- **Aim of the task**
What lines of the data include the string "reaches"? Copy them all.

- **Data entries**
BEGIN
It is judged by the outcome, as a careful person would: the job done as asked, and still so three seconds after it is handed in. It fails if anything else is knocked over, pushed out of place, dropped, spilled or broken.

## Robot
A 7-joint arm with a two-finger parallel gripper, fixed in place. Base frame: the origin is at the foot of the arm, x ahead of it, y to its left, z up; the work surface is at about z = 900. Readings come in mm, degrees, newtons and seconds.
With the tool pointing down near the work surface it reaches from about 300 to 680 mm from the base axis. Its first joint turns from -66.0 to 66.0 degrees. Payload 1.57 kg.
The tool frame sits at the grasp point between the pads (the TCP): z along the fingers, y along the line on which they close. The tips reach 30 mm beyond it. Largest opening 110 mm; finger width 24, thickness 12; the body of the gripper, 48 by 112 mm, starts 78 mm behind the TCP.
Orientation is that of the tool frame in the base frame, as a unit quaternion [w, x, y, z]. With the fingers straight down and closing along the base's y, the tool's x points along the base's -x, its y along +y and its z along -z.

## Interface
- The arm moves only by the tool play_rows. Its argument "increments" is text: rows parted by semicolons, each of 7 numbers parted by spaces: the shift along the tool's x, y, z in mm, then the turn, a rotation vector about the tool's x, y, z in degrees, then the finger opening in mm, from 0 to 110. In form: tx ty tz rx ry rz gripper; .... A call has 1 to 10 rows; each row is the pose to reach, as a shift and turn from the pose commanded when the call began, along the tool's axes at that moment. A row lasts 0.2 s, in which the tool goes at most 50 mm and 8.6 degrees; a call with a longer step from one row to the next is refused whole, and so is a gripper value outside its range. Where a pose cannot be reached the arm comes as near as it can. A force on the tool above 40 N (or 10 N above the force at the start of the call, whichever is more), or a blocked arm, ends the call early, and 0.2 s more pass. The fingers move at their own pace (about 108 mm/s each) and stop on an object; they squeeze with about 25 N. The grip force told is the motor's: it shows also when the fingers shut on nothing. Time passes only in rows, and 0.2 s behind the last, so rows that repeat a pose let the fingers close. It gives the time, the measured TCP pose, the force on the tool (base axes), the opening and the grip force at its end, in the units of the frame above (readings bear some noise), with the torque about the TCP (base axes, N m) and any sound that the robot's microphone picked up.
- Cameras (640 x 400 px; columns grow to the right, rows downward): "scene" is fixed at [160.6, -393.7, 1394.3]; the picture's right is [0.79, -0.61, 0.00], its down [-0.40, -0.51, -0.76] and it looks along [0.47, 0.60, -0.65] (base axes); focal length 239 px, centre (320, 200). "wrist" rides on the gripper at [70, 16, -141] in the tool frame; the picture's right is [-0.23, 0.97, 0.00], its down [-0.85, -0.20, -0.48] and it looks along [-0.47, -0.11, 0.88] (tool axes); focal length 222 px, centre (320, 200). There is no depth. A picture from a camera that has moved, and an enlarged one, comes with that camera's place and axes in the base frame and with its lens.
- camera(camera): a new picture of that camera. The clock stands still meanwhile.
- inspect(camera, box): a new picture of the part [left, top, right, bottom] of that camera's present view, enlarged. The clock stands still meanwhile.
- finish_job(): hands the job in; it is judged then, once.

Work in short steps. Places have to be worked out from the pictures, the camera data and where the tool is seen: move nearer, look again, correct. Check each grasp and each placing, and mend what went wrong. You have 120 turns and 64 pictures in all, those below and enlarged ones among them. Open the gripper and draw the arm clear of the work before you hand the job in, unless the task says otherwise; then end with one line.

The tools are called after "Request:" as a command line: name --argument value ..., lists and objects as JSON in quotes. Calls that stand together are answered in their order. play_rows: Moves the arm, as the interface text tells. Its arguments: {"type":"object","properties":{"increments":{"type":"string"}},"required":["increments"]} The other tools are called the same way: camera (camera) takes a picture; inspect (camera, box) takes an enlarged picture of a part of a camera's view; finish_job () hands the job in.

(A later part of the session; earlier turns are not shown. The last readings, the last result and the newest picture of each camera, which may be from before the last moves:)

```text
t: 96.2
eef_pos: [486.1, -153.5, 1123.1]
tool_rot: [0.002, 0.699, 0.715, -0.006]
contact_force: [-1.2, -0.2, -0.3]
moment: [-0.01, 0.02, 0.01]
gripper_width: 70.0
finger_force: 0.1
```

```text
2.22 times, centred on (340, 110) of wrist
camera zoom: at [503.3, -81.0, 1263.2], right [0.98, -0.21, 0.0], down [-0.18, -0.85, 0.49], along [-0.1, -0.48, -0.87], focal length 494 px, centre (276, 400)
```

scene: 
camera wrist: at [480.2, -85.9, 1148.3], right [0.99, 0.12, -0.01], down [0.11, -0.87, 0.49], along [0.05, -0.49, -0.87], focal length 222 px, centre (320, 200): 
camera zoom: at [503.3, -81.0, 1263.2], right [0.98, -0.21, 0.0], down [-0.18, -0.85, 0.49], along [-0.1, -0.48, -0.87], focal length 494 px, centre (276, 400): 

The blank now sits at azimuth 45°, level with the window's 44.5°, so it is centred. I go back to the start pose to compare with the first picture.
END
BEGIN
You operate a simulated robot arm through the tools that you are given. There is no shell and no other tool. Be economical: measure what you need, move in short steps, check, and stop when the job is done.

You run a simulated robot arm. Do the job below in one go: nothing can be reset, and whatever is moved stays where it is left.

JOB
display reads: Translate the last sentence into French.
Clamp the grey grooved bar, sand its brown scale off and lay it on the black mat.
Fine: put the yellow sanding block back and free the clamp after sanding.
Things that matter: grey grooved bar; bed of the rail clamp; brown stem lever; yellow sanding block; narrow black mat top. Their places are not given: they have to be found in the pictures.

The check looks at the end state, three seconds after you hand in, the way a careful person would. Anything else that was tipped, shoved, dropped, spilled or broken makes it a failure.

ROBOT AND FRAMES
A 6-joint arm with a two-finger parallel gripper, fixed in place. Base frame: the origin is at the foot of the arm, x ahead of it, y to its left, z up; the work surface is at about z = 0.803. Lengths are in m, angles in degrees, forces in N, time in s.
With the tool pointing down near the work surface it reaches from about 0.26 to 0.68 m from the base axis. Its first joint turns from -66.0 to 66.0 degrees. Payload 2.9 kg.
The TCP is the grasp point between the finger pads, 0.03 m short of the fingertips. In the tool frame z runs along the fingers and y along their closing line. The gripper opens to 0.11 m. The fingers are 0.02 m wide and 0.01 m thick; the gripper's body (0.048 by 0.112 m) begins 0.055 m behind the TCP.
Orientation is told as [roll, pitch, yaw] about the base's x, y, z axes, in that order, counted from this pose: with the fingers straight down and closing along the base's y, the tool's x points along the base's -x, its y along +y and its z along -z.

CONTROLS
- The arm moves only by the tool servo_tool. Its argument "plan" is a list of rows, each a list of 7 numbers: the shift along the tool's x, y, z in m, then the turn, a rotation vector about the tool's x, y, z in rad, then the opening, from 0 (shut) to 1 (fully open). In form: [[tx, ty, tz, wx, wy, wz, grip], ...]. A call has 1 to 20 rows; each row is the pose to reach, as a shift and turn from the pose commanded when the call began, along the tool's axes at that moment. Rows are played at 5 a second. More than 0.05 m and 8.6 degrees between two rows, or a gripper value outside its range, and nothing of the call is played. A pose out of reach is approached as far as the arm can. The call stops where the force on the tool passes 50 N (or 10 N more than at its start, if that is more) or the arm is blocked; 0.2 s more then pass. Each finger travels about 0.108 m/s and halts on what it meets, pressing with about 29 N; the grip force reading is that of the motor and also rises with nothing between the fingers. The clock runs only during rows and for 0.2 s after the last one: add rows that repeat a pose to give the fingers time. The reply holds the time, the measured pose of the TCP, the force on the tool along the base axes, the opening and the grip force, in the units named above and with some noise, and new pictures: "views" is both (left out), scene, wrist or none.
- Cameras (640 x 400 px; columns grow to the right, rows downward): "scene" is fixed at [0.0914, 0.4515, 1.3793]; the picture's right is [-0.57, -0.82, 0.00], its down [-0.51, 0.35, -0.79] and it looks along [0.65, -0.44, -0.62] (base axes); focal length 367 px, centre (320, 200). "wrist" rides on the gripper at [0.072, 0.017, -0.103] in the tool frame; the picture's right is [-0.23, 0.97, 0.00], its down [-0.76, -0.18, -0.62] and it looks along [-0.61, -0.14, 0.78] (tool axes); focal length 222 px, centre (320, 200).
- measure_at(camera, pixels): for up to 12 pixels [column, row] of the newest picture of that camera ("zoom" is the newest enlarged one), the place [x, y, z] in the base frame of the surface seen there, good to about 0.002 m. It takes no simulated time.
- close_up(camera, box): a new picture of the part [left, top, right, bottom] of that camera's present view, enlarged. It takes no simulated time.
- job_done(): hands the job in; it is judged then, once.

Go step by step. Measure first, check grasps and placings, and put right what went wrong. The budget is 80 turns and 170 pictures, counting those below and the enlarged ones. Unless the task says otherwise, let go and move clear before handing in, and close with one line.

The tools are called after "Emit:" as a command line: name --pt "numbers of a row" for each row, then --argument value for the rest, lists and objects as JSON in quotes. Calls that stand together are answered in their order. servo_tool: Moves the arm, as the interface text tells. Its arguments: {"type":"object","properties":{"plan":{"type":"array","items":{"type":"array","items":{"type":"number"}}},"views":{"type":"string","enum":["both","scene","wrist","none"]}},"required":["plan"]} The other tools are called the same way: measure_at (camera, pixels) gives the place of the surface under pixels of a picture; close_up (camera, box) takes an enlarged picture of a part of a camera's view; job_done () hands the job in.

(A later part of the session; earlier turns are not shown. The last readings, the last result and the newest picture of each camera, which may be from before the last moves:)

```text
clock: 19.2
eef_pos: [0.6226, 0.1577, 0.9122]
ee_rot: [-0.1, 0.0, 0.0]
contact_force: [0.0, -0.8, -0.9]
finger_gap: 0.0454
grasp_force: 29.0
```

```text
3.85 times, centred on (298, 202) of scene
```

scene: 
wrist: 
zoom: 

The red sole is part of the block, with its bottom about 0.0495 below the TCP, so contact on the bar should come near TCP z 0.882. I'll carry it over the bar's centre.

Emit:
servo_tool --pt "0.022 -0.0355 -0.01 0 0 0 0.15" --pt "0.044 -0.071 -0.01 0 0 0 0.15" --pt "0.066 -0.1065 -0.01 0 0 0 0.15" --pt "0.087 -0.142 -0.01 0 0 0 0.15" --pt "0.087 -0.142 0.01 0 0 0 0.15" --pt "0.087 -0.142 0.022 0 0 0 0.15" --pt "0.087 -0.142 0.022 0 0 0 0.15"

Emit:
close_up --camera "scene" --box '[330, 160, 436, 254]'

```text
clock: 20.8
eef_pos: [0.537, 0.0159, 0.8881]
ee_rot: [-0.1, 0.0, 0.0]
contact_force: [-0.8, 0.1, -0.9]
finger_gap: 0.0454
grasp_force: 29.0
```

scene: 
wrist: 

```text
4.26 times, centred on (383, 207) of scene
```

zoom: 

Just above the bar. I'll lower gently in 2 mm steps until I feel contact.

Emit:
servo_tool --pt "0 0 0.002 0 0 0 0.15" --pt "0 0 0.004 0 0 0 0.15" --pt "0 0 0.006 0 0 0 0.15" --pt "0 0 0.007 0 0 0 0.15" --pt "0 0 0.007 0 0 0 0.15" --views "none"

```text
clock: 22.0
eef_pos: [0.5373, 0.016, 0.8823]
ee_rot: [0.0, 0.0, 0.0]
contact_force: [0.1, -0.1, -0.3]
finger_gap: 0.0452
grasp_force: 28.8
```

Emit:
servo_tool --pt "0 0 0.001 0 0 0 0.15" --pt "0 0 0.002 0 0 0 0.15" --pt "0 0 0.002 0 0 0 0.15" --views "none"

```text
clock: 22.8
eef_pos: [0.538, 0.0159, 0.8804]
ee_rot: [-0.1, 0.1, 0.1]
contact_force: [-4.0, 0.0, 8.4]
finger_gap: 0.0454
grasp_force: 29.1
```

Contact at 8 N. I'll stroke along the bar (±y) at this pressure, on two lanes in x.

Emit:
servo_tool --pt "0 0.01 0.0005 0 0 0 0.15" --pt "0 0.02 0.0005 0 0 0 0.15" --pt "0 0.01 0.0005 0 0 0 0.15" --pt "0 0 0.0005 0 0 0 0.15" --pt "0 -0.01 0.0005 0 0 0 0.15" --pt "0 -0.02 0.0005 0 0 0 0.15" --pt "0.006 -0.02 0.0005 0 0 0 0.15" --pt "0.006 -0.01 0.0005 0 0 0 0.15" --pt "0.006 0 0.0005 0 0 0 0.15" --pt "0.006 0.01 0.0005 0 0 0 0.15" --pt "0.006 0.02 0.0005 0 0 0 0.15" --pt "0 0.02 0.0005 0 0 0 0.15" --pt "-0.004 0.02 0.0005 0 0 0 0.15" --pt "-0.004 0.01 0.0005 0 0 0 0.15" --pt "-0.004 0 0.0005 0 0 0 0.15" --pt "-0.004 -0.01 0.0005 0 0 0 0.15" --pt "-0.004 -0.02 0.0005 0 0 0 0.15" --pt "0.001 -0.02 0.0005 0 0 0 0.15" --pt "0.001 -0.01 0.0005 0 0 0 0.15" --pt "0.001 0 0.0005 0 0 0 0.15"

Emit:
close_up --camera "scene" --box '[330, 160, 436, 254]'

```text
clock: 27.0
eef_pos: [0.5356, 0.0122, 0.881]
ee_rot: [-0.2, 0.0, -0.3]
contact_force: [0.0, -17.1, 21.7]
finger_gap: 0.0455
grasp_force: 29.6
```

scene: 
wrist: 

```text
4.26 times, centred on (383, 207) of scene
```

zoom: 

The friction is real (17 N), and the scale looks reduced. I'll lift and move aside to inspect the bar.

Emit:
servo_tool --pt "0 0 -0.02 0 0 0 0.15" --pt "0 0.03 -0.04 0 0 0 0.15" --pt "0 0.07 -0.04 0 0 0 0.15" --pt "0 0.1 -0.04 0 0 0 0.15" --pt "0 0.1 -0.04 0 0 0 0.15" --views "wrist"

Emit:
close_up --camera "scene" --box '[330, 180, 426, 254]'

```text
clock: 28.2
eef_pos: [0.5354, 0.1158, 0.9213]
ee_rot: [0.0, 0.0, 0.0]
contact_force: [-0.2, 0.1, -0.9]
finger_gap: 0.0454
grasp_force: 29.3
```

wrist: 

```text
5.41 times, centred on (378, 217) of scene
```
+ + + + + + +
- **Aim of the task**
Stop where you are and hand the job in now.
END
- **Complete output**
With the tool pointing down near the work surface it reaches from about 300 to 680 mm from the base axis. Its first joint turns from -66.0 to 66.0 degrees. Payload 1.57 kg.
With the tool pointing down near the work surface it reaches from about 0.26 to 0.68 m from the base axis. Its first joint turns from -66.0 to 66.0 degrees. Payload 2.9 kg.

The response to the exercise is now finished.